- _Aim of the task_
Write out all lines holding the word "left".
-- Data start --
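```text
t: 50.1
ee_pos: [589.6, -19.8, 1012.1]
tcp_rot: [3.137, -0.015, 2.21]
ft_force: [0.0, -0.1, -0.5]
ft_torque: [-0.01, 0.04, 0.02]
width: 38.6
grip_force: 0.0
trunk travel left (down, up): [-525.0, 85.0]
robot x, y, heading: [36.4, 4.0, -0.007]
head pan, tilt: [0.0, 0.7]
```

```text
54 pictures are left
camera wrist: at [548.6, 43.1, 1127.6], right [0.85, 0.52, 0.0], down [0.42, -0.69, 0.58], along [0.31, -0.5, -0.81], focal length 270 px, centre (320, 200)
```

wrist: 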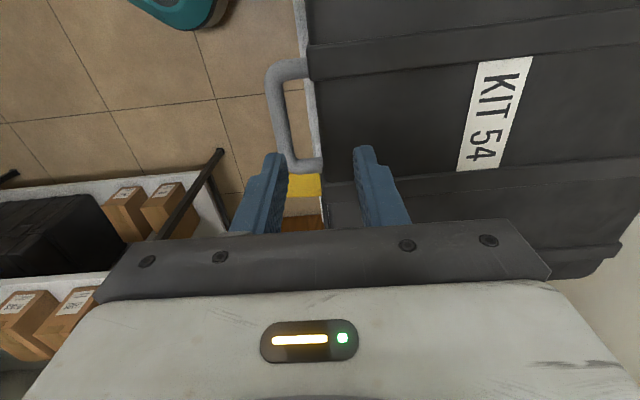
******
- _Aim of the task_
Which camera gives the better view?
-- Data end --
- _Result_
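trunk travel left (down, up): [-525.0, 85.0]
54 pictures are left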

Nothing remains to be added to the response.